Intervention de Michel Vergoz

Réunion du 12 juillet 2012 à 9h30
Débat sur la politique commune de la pêche

Photo de Michel VergozMichel Vergoz :

Monsieur le président, messieurs les ministres, mes chers collègues, je salue le travail accompli par la délégation sénatoriale à l’outre-mer, sous l’autorité de son président Serge Larcher et de ses co-rapporteurs, Maurice Antiste et M. Charles Revet, au travers des nombreuses et riches auditions qu’ils ont conduites sur la politique commune de la pêche.

À la lumière de ces échanges, nos interlocuteurs nous ont souvent fait part des nombreuses inadéquations entre les mesures prises par la Communauté européenne, à partir de situations hexagonales spécifiques, et leur application sans discernement dans les DOM, régions ultrapériphériques de l’Europe à statut pourtant particulier.

Je prendrai trois exemples.

Que l’on réduise la flotte de pêche en Europe continentale par suite d’une surcapacité, et nous voilà, dans les RUP, condamnés à la même sentence, alors que la pression sur nos stocks de poissons est loin d’être identique et que nos flottilles locales sont naissantes.

Il est tout aussi difficile d’admettre que des bateaux battant pavillon européen obtiennent des droits de pêche dans nos zones sans que le développement local de nos territoires en retire un juste retour – j’allais dire un juste profit. Je pense là notamment au groupe Intermarché et à son unité de transformation en mer, dans l’océan Indien. Je pense aussi à ces unités qui pratiquent la pêche thonière tropicale et qui débarquent leurs prises aux Seychelles ou à Maurice, où une usine de traitement du poisson a été construite, à deux pas de la Réunion, pourtant région ultrapériphérique de l’Europe. Il existe même une entreprise, la Sapmer, pourtant basée à la Réunion, cotée en bourse, qui débarque ses captures à Maurice !
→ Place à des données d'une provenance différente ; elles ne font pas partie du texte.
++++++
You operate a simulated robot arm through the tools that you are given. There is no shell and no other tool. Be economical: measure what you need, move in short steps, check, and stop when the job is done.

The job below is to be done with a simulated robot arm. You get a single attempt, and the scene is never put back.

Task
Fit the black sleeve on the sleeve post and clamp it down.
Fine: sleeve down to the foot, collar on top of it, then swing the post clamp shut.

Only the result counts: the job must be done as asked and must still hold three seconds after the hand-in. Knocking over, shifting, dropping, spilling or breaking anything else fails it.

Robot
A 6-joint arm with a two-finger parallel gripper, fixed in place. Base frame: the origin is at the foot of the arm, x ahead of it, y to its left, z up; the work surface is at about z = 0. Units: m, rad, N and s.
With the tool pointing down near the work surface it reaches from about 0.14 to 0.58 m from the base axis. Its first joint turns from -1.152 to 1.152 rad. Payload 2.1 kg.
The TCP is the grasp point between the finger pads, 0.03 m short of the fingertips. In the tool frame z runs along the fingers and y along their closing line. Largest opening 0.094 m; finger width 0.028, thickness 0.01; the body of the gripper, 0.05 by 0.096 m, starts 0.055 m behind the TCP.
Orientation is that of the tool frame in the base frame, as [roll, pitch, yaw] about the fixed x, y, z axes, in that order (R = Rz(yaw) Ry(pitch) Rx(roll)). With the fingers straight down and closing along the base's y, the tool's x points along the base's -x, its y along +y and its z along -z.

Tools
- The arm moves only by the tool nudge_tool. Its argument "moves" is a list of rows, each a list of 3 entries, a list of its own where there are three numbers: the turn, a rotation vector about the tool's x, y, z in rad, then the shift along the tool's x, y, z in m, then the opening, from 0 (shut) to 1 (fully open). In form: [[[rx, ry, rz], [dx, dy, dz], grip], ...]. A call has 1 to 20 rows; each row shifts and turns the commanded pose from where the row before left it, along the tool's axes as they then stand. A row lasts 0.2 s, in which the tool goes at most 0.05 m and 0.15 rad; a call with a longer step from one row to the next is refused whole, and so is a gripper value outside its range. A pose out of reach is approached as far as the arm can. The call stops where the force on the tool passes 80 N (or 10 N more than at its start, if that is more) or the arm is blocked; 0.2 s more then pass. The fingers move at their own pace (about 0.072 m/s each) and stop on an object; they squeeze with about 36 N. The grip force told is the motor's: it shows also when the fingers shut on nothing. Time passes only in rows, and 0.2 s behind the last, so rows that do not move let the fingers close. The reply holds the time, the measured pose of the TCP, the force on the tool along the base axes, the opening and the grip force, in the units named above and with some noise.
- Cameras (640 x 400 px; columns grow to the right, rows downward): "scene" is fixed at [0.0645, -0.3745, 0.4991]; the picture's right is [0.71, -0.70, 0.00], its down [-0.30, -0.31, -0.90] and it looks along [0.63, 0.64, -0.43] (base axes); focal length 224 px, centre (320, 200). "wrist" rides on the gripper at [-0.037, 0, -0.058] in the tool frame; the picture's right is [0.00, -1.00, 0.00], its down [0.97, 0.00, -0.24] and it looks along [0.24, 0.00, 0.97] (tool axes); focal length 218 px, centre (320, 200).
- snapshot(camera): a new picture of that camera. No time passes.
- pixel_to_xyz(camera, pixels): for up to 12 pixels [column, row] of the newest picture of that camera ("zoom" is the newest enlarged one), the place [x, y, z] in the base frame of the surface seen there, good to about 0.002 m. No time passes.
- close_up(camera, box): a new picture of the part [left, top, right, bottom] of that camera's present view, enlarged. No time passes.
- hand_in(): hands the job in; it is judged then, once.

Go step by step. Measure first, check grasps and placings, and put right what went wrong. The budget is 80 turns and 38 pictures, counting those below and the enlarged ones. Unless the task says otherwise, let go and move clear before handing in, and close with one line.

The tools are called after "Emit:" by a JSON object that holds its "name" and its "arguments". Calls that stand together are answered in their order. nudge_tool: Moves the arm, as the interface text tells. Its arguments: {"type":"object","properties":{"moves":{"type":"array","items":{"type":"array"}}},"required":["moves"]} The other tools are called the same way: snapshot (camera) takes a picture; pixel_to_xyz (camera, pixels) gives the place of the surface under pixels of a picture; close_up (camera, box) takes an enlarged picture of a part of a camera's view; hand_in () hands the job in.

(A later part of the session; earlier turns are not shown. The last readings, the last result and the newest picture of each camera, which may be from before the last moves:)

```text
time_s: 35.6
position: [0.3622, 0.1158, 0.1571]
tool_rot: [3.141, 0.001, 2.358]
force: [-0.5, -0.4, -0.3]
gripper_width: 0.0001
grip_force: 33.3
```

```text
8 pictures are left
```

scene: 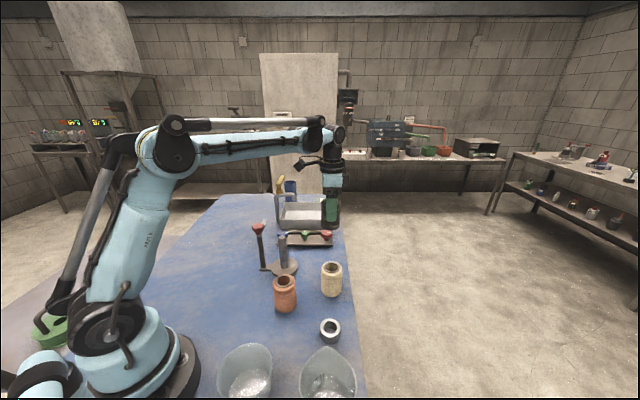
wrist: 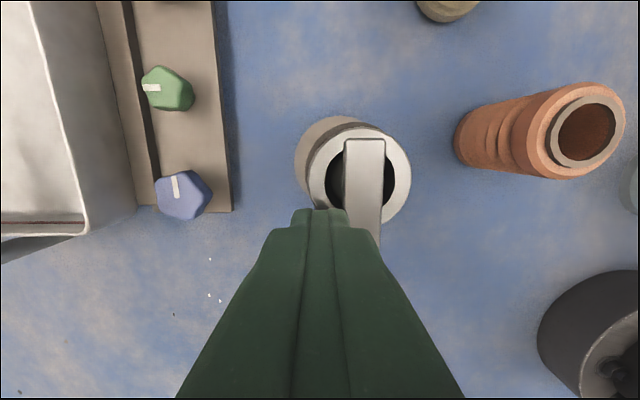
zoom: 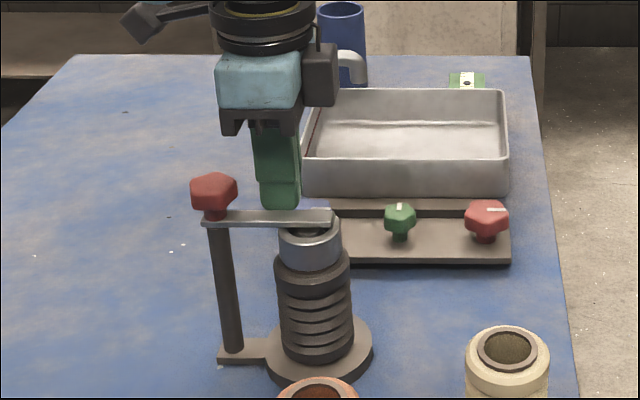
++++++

Si l’on ne peut certes voir là de la provocation, on ne peut s’empêcher de penser que cela révèle tout de même un certain mépris à l’égard de nos populations, qui souffrent d’un affaiblissement de leur cohésion sociale. À la Réunion, le taux de chômage est supérieur à 30 %, et à 60 % chez les jeunes. Des frustrations légitimes peuvent naître de telles situations.

Deuxième exemple : la modernisation des bateaux n’est plus à l’ordre du jour au niveau de l’Europe et le non-renouvellement des aides européennes est décidé pour les RUP, même pour l’achat de simples moteurs destinés à de modestes embarcations utilisées pour la seule petite pêche côtière. De quoi alimenter encore une considérable frustration !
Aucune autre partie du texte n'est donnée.